§ TASK INSTRUCTIONS
Only the lines from the first one through the line with "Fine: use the" should be printed, exactly as they appear.

§ INFORMATION SHOWN
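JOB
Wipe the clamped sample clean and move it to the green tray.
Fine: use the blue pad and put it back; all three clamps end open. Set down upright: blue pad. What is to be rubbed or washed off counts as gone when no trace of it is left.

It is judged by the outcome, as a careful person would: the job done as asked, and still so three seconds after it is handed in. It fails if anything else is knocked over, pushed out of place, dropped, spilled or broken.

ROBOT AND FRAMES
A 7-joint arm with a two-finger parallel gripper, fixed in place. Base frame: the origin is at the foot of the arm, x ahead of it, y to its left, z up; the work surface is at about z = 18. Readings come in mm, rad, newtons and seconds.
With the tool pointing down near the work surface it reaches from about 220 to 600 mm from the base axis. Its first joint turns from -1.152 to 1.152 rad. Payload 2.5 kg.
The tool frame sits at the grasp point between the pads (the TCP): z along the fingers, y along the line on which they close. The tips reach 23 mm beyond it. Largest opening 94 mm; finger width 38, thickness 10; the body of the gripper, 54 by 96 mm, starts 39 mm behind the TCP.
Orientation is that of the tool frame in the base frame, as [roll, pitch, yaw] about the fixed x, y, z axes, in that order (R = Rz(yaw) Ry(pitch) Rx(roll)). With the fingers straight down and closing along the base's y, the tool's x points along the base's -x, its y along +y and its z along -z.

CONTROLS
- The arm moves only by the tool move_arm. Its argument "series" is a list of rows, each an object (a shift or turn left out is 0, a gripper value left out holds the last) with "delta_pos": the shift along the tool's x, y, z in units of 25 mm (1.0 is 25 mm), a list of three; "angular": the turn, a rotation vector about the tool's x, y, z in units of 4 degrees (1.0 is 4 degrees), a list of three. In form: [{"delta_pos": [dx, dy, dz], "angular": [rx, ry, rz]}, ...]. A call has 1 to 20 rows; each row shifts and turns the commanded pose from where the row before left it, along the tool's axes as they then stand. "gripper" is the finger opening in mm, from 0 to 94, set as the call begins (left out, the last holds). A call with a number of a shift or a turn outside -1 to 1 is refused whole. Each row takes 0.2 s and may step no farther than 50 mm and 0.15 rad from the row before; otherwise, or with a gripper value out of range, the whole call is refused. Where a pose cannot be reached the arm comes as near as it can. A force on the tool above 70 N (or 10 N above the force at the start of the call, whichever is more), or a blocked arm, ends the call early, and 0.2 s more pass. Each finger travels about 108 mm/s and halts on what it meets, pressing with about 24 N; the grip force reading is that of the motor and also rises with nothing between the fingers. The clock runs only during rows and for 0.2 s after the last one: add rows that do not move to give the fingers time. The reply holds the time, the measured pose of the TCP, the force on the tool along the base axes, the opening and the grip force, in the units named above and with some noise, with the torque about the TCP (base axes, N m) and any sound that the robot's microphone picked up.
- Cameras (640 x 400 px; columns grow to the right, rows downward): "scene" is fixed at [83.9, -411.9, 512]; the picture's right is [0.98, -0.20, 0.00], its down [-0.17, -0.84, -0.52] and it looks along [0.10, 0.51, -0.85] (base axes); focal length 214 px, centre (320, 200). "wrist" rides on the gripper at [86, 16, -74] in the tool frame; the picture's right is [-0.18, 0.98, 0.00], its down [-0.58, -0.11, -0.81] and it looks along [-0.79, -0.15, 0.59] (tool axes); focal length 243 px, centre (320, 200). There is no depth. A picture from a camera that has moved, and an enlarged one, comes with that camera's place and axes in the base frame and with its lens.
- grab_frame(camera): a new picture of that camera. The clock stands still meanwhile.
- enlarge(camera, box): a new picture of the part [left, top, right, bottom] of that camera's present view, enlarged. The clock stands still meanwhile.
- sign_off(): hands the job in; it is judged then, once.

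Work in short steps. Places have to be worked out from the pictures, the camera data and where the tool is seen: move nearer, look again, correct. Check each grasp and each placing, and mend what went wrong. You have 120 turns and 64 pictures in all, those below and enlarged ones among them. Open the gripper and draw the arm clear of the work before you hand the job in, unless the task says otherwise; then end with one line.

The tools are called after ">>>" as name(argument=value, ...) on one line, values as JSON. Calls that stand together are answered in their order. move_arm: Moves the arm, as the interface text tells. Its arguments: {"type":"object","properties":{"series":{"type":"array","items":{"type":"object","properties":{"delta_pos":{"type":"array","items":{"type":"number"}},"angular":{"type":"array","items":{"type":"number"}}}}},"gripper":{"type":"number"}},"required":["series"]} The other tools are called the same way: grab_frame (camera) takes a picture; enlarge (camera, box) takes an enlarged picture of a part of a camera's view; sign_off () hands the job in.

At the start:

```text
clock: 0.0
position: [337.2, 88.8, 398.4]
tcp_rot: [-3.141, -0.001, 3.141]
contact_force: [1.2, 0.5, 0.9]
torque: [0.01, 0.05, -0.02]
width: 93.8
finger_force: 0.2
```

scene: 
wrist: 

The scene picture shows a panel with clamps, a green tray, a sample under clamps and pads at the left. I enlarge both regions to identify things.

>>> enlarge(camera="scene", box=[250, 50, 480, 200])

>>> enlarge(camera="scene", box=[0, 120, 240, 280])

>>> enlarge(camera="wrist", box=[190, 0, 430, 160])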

§ WRITTEN SOLUTION
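JOB
Wipe the clamped sample clean and move it to the green tray.
Fine: use the blue pad and put it back; all three clamps end open. Set down upright: blue pad. What is to be rubbed or washed off counts as gone when no trace of it is left.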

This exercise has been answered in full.